* [Objective] Your job is to retype all of the data word for word, leaving every image out.

* [Source material]
"""
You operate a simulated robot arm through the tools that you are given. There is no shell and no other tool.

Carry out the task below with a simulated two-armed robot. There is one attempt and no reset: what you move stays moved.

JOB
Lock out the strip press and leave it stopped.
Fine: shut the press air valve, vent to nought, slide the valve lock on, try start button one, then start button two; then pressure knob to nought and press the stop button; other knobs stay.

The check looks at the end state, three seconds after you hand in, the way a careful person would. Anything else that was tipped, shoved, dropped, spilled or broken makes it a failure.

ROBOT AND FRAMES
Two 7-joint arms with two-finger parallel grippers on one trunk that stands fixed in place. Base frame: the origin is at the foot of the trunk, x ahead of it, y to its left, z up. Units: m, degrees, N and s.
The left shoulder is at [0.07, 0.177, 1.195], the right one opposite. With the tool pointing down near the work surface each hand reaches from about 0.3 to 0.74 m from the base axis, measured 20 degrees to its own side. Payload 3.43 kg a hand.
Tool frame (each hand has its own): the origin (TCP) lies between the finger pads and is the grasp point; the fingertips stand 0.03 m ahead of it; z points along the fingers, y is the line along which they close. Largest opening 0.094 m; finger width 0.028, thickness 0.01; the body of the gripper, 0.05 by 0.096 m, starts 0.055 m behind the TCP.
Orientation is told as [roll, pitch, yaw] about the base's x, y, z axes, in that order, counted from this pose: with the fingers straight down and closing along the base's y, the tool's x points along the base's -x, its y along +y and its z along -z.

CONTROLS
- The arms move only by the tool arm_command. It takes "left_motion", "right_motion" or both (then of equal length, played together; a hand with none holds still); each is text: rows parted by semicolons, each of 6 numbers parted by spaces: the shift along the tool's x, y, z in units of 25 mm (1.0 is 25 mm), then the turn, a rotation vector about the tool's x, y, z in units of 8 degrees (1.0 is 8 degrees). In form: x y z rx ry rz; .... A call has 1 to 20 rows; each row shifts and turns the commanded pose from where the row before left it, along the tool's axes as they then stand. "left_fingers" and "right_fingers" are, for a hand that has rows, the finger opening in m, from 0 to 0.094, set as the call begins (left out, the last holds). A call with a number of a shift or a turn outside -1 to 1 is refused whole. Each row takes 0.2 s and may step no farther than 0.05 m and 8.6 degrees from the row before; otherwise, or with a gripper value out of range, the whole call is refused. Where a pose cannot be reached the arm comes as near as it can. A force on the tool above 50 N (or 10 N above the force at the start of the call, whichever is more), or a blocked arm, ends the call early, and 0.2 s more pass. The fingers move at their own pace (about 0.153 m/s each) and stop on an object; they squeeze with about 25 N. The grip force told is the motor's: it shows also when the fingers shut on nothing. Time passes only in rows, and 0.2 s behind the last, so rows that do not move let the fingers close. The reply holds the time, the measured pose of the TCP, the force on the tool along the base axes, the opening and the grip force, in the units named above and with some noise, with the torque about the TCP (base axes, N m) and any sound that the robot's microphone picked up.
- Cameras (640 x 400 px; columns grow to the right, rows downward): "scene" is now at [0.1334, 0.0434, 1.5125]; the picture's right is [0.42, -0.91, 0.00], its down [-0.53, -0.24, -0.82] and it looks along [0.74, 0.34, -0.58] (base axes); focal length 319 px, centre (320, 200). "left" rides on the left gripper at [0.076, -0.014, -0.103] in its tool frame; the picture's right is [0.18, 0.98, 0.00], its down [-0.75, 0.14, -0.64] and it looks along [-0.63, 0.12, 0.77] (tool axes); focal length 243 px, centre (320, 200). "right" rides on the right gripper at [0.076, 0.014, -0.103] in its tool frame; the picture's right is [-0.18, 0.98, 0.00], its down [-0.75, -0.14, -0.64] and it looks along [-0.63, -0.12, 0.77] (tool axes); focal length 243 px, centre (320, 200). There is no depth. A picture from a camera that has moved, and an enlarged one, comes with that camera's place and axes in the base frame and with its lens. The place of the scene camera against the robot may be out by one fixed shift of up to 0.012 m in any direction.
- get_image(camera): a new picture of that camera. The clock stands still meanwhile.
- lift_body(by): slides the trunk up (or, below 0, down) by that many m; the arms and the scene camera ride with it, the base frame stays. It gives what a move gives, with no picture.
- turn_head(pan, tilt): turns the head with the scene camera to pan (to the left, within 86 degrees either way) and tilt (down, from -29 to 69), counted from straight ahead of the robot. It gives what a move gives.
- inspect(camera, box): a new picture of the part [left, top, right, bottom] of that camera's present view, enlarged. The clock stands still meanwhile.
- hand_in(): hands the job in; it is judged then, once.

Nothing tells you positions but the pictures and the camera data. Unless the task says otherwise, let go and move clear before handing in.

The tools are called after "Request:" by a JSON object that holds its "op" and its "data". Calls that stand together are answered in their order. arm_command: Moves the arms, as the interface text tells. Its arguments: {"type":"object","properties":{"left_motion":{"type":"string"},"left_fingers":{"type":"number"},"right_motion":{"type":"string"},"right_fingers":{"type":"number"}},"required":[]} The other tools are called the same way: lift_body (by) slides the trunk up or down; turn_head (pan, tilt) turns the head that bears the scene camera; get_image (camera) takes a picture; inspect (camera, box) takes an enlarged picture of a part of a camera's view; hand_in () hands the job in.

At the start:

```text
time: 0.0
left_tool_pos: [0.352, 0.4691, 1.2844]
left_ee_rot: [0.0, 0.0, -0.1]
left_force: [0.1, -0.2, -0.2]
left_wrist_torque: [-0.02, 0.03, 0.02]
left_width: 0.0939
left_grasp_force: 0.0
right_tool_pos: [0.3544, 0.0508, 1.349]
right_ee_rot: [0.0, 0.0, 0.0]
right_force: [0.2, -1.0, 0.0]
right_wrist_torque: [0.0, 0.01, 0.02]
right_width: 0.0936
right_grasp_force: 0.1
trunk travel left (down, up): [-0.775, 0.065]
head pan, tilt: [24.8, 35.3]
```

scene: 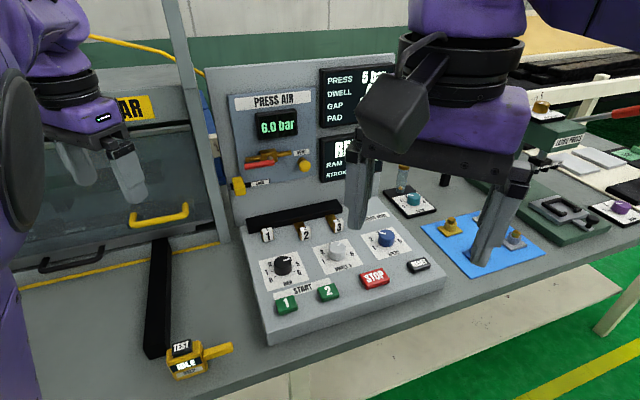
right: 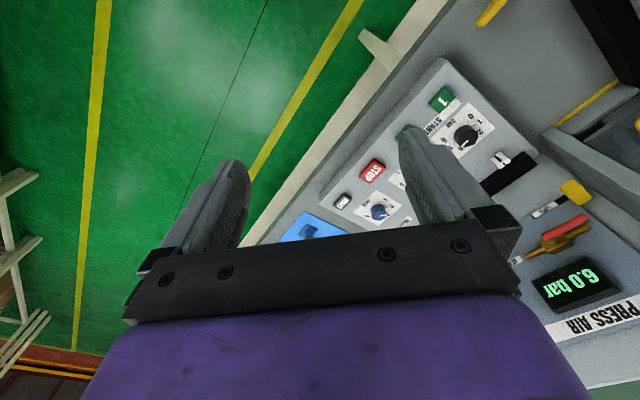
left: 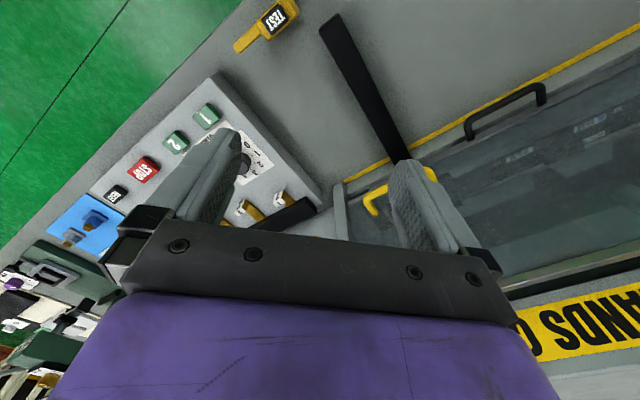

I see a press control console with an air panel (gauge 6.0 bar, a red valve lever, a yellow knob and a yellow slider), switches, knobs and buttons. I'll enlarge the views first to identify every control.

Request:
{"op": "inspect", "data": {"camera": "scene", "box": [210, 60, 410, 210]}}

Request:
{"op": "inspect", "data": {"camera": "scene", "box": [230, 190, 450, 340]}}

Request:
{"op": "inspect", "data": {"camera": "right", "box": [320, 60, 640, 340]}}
"""
* [Exercise output]
You operate a simulated robot arm through the tools that you are given. There is no shell and no other tool.

Carry out the task below with a simulated two-armed robot. There is one attempt and no reset: what you move stays moved.

JOB
Lock out the strip press and leave it stopped.
Fine: shut the press air valve, vent to nought, slide the valve lock on, try start button one, then start button two; then pressure knob to nought and press the stop button; other knobs stay.

The check looks at the end state, three seconds after you hand in, the way a careful person would. Anything else that was tipped, shoved, dropped, spilled or broken makes it a failure.

ROBOT AND FRAMES
Two 7-joint arms with two-finger parallel grippers on one trunk that stands fixed in place. Base frame: the origin is at the foot of the trunk, x ahead of it, y to its left, z up. Units: m, degrees, N and s.
The left shoulder is at [0.07, 0.177, 1.195], the right one opposite. With the tool pointing down near the work surface each hand reaches from about 0.3 to 0.74 m from the base axis, measured 20 degrees to its own side. Payload 3.43 kg a hand.
Tool frame (each hand has its own): the origin (TCP) lies between the finger pads and is the grasp point; the fingertips stand 0.03 m ahead of it; z points along the fingers, y is the line along which they close. Largest opening 0.094 m; finger width 0.028, thickness 0.01; the body of the gripper, 0.05 by 0.096 m, starts 0.055 m behind the TCP.
Orientation is told as [roll, pitch, yaw] about the base's x, y, z axes, in that order, counted from this pose: with the fingers straight down and closing along the base's y, the tool's x points along the base's -x, its y along +y and its z along -z.

CONTROLS
- The arms move only by the tool arm_command. It takes "left_motion", "right_motion" or both (then of equal length, played together; a hand with none holds still); each is text: rows parted by semicolons, each of 6 numbers parted by spaces: the shift along the tool's x, y, z in units of 25 mm (1.0 is 25 mm), then the turn, a rotation vector about the tool's x, y, z in units of 8 degrees (1.0 is 8 degrees). In form: x y z rx ry rz; .... A call has 1 to 20 rows; each row shifts and turns the commanded pose from where the row before left it, along the tool's axes as they then stand. "left_fingers" and "right_fingers" are, for a hand that has rows, the finger opening in m, from 0 to 0.094, set as the call begins (left out, the last holds). A call with a number of a shift or a turn outside -1 to 1 is refused whole. Each row takes 0.2 s and may step no farther than 0.05 m and 8.6 degrees from the row before; otherwise, or with a gripper value out of range, the whole call is refused. Where a pose cannot be reached the arm comes as near as it can. A force on the tool above 50 N (or 10 N above the force at the start of the call, whichever is more), or a blocked arm, ends the call early, and 0.2 s more pass. The fingers move at their own pace (about 0.153 m/s each) and stop on an object; they squeeze with about 25 N. The grip force told is the motor's: it shows also when the fingers shut on nothing. Time passes only in rows, and 0.2 s behind the last, so rows that do not move let the fingers close. The reply holds the time, the measured pose of the TCP, the force on the tool along the base axes, the opening and the grip force, in the units named above and with some noise, with the torque about the TCP (base axes, N m) and any sound that the robot's microphone picked up.
- Cameras (640 x 400 px; columns grow to the right, rows downward): "scene" is now at [0.1334, 0.0434, 1.5125]; the picture's right is [0.42, -0.91, 0.00], its down [-0.53, -0.24, -0.82] and it looks along [0.74, 0.34, -0.58] (base axes); focal length 319 px, centre (320, 200). "left" rides on the left gripper at [0.076, -0.014, -0.103] in its tool frame; the picture's right is [0.18, 0.98, 0.00], its down [-0.75, 0.14, -0.64] and it looks along [-0.63, 0.12, 0.77] (tool axes); focal length 243 px, centre (320, 200). "right" rides on the right gripper at [0.076, 0.014, -0.103] in its tool frame; the picture's right is [-0.18, 0.98, 0.00], its down [-0.75, -0.14, -0.64] and it looks along [-0.63, -0.12, 0.77] (tool axes); focal length 243 px, centre (320, 200). There is no depth. A picture from a camera that has moved, and an enlarged one, comes with that camera's place and axes in the base frame and with its lens. The place of the scene camera against the robot may be out by one fixed shift of up to 0.012 m in any direction.
- get_image(camera): a new picture of that camera. The clock stands still meanwhile.
- lift_body(by): slides the trunk up (or, below 0, down) by that many m; the arms and the scene camera ride with it, the base frame stays. It gives what a move gives, with no picture.
- turn_head(pan, tilt): turns the head with the scene camera to pan (to the left, within 86 degrees either way) and tilt (down, from -29 to 69), counted from straight ahead of the robot. It gives what a move gives.
- inspect(camera, box): a new picture of the part [left, top, right, bottom] of that camera's present view, enlarged. The clock stands still meanwhile.
- hand_in(): hands the job in; it is judged then, once.

Nothing tells you positions but the pictures and the camera data. Unless the task says otherwise, let go and move clear before handing in.

The tools are called after "Request:" by a JSON object that holds its "op" and its "data". Calls that stand together are answered in their order. arm_command: Moves the arms, as the interface text tells. Its arguments: {"type":"object","properties":{"left_motion":{"type":"string"},"left_fingers":{"type":"number"},"right_motion":{"type":"string"},"right_fingers":{"type":"number"}},"required":[]} The other tools are called the same way: lift_body (by) slides the trunk up or down; turn_head (pan, tilt) turns the head that bears the scene camera; get_image (camera) takes a picture; inspect (camera, box) takes an enlarged picture of a part of a camera's view; hand_in () hands the job in.

At the start:

```text
time: 0.0
left_tool_pos: [0.352, 0.4691, 1.2844]
left_ee_rot: [0.0, 0.0, -0.1]
left_force: [0.1, -0.2, -0.2]
left_wrist_torque: [-0.02, 0.03, 0.02]
left_width: 0.0939
left_grasp_force: 0.0
right_tool_pos: [0.3544, 0.0508, 1.349]
right_ee_rot: [0.0, 0.0, 0.0]
right_force: [0.2, -1.0, 0.0]
right_wrist_torque: [0.0, 0.01, 0.02]
right_width: 0.0936
right_grasp_force: 0.1
trunk travel left (down, up): [-0.775, 0.065]
head pan, tilt: [24.8, 35.3]
```

scene: 
right: 
left: 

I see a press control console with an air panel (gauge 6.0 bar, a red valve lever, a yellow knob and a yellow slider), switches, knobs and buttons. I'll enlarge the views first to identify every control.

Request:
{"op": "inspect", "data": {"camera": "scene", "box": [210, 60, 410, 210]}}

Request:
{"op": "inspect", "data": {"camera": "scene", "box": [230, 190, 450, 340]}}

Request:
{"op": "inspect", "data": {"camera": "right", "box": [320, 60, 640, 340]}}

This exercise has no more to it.